- **TASK INSTRUCTIONS**: Quote the whole listing word for word, please. Give them as a JSON list of strings, one for each line, with blank lines left out.

- **MATERIAL**:

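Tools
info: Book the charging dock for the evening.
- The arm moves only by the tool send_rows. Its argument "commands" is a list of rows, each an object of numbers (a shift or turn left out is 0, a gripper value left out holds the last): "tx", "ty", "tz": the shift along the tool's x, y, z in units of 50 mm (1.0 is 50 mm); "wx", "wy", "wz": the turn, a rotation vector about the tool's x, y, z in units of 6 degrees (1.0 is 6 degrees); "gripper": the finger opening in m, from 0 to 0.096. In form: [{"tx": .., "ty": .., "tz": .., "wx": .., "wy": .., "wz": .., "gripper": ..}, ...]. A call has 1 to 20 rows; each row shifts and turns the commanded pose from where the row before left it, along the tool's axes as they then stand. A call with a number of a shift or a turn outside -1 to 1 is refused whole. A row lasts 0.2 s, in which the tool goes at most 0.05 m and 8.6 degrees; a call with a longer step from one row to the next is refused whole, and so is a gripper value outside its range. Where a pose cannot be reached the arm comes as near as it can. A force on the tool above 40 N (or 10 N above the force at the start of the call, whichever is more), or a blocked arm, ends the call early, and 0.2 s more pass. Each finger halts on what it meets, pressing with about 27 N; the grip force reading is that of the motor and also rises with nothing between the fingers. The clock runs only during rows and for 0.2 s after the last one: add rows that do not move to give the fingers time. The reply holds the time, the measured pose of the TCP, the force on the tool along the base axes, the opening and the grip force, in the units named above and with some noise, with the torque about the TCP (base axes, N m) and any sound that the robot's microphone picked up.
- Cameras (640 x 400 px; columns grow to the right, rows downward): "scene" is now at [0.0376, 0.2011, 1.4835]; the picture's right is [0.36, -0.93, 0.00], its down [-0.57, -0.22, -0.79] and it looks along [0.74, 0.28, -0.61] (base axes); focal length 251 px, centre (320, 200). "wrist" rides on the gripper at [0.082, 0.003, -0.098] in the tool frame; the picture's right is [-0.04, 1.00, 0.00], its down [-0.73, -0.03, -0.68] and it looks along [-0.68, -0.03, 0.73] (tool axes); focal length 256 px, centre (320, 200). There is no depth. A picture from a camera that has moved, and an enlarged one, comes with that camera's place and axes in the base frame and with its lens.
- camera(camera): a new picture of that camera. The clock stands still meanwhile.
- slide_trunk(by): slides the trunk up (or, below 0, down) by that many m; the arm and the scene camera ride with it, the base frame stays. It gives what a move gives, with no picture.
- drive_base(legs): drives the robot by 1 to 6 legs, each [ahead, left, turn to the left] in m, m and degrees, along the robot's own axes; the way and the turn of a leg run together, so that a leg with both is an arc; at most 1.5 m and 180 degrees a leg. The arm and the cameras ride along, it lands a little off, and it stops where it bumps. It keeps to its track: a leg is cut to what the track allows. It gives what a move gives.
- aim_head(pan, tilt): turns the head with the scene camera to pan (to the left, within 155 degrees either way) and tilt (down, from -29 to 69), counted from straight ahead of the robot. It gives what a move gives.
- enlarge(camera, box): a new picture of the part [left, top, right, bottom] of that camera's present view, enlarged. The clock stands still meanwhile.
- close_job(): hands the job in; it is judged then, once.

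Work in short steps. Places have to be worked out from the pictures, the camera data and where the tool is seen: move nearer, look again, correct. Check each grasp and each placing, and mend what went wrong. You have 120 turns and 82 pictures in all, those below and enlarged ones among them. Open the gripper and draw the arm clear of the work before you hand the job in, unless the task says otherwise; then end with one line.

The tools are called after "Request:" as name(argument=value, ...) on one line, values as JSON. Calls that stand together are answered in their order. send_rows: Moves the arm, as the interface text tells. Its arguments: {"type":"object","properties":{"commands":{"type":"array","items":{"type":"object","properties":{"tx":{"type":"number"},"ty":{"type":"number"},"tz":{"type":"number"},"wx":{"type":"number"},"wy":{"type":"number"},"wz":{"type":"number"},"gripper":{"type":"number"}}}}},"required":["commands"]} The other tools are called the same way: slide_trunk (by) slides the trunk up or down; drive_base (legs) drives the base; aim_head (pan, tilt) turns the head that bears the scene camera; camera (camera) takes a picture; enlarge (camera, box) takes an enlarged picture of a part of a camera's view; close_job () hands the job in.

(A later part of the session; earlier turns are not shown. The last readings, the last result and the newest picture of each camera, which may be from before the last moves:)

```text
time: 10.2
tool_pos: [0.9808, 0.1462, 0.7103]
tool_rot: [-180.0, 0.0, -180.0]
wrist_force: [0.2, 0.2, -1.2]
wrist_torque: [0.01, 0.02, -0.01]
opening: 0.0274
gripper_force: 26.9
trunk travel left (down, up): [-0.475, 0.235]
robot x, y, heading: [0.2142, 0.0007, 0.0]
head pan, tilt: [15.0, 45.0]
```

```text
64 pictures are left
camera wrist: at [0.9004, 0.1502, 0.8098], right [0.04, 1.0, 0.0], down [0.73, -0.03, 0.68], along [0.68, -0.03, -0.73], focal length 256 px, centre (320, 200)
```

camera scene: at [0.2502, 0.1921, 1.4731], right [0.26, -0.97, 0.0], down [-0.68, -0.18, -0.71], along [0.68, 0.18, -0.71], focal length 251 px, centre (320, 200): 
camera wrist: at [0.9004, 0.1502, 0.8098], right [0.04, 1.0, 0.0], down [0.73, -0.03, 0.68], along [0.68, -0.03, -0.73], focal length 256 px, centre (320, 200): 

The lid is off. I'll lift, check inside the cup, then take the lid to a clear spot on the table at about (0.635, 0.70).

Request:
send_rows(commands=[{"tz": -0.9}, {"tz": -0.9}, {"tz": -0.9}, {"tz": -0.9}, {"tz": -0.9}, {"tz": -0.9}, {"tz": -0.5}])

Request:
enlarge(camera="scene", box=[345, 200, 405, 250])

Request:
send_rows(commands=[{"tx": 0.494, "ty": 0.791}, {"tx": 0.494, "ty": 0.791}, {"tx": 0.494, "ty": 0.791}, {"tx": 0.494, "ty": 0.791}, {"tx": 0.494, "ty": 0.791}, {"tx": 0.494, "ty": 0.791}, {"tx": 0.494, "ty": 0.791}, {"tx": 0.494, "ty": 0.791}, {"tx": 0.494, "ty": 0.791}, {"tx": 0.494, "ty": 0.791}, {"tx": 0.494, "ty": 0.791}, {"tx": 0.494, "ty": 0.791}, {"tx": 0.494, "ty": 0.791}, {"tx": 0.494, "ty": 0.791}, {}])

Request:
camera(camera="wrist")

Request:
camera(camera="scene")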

- **EXERCISE RESULT**:
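[
  "Tools",
  "info: Book the charging dock for the evening.",
  "- The arm moves only by the tool send_rows. Its argument \"commands\" is a list of rows, each an object of numbers (a shift or turn left out is 0, a gripper value left out holds the last): \"tx\", \"ty\", \"tz\": the shift along the tool's x, y, z in units of 50 mm (1.0 is 50 mm); \"wx\", \"wy\", \"wz\": the turn, a rotation vector about the tool's x, y, z in units of 6 degrees (1.0 is 6 degrees); \"gripper\": the finger opening in m, from 0 to 0.096. In form: [{\"tx\": .., \"ty\": .., \"tz\": .., \"wx\": .., \"wy\": .., \"wz\": .., \"gripper\": ..}, ...]. A call has 1 to 20 rows; each row shifts and turns the commanded pose from where the row before left it, along the tool's axes as they then stand. A call with a number of a shift or a turn outside -1 to 1 is refused whole. A row lasts 0.2 s, in which the tool goes at most 0.05 m and 8.6 degrees; a call with a longer step from one row to the next is refused whole, and so is a gripper value outside its range. Where a pose cannot be reached the arm comes as near as it can. A force on the tool above 40 N (or 10 N above the force at the start of the call, whichever is more), or a blocked arm, ends the call early, and 0.2 s more pass. Each finger halts on what it meets, pressing with about 27 N; the grip force reading is that of the motor and also rises with nothing between the fingers. The clock runs only during rows and for 0.2 s after the last one: add rows that do not move to give the fingers time. The reply holds the time, the measured pose of the TCP, the force on the tool along the base axes, the opening and the grip force, in the units named above and with some noise, with the torque about the TCP (base axes, N m) and any sound that the robot's microphone picked up.",
  "- Cameras (640 x 400 px; columns grow to the right, rows downward): \"scene\" is now at [0.0376, 0.2011, 1.4835]; the picture's right is [0.36, -0.93, 0.00], its down [-0.57, -0.22, -0.79] and it looks along [0.74, 0.28, -0.61] (base axes); focal length 251 px, centre (320, 200). \"wrist\" rides on the gripper at [0.082, 0.003, -0.098] in the tool frame; the picture's right is [-0.04, 1.00, 0.00], its down [-0.73, -0.03, -0.68] and it looks along [-0.68, -0.03, 0.73] (tool axes); focal length 256 px, centre (320, 200). There is no depth. A picture from a camera that has moved, and an enlarged one, comes with that camera's place and axes in the base frame and with its lens.",
  "- camera(camera): a new picture of that camera. The clock stands still meanwhile.",
  "- slide_trunk(by): slides the trunk up (or, below 0, down) by that many m; the arm and the scene camera ride with it, the base frame stays. It gives what a move gives, with no picture.",
  "- drive_base(legs): drives the robot by 1 to 6 legs, each [ahead, left, turn to the left] in m, m and degrees, along the robot's own axes; the way and the turn of a leg run together, so that a leg with both is an arc; at most 1.5 m and 180 degrees a leg. The arm and the cameras ride along, it lands a little off, and it stops where it bumps. It keeps to its track: a leg is cut to what the track allows. It gives what a move gives.",
  "- aim_head(pan, tilt): turns the head with the scene camera to pan (to the left, within 155 degrees either way) and tilt (down, from -29 to 69), counted from straight ahead of the robot. It gives what a move gives.",
  "- enlarge(camera, box): a new picture of the part [left, top, right, bottom] of that camera's present view, enlarged. The clock stands still meanwhile.",
  "- close_job(): hands the job in; it is judged then, once.",
  "Work in short steps. Places have to be worked out from the pictures, the camera data and where the tool is seen: move nearer, look again, correct. Check each grasp and each placing, and mend what went wrong. You have 120 turns and 82 pictures in all, those below and enlarged ones among them. Open the gripper and draw the arm clear of the work before you hand the job in, unless the task says otherwise; then end with one line.",
  "The tools are called after \"Request:\" as name(argument=value, ...) on one line, values as JSON. Calls that stand together are answered in their order. send_rows: Moves the arm, as the interface text tells. Its arguments: {\"type\":\"object\",\"properties\":{\"commands\":{\"type\":\"array\",\"items\":{\"type\":\"object\",\"properties\":{\"tx\":{\"type\":\"number\"},\"ty\":{\"type\":\"number\"},\"tz\":{\"type\":\"number\"},\"wx\":{\"type\":\"number\"},\"wy\":{\"type\":\"number\"},\"wz\":{\"type\":\"number\"},\"gripper\":{\"type\":\"number\"}}}}},\"required\":[\"commands\"]} The other tools are called the same way: slide_trunk (by) slides the trunk up or down; drive_base (legs) drives the base; aim_head (pan, tilt) turns the head that bears the scene camera; camera (camera) takes a picture; enlarge (camera, box) takes an enlarged picture of a part of a camera's view; close_job () hands the job in.",
  "(A later part of the session; earlier turns are not shown. The last readings, the last result and the newest picture of each camera, which may be from before the last moves:)",
  "```text",
  "time: 10.2",
  "tool_pos: [0.9808, 0.1462, 0.7103]",
  "tool_rot: [-180.0, 0.0, -180.0]",
  "wrist_force: [0.2, 0.2, -1.2]",
  "wrist_torque: [0.01, 0.02, -0.01]",
  "opening: 0.0274",
  "gripper_force: 26.9",
  "trunk travel left (down, up): [-0.475, 0.235]",
  "robot x, y, heading: [0.2142, 0.0007, 0.0]",
  "head pan, tilt: [15.0, 45.0]",
  "```",
  "```text",
  "64 pictures are left",
  "camera wrist: at [0.9004, 0.1502, 0.8098], right [0.04, 1.0, 0.0], down [0.73, -0.03, 0.68], along [0.68, -0.03, -0.73], focal length 256 px, centre (320, 200)",
  "```",
  "camera scene: at [0.2502, 0.1921, 1.4731], right [0.26, -0.97, 0.0], down [-0.68, -0.18, -0.71], along [0.68, 0.18, -0.71], focal length 251 px, centre (320, 200): ",
  "camera wrist: at [0.9004, 0.1502, 0.8098], right [0.04, 1.0, 0.0], down [0.73, -0.03, 0.68], along [0.68, -0.03, -0.73], focal length 256 px, centre (320, 200): ",
  "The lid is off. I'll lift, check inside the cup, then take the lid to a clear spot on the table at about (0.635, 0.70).",
  "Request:",
  "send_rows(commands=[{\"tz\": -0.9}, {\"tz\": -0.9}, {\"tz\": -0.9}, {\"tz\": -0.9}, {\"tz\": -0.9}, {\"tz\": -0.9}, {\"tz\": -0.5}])",
  "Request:",
  "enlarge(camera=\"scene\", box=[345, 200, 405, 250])",
  "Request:",
  "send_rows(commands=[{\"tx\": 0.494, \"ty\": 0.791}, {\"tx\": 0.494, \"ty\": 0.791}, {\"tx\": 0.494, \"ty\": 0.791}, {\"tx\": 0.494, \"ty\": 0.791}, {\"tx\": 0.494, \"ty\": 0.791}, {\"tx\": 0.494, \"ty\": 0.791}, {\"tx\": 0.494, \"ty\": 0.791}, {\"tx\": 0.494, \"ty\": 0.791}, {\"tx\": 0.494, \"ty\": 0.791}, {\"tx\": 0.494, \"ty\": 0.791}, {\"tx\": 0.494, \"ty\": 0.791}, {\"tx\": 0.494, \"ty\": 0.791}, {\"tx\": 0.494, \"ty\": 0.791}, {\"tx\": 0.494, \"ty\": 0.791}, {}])",
  "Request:",
  "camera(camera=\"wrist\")",
  "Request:",
  "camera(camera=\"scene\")"
]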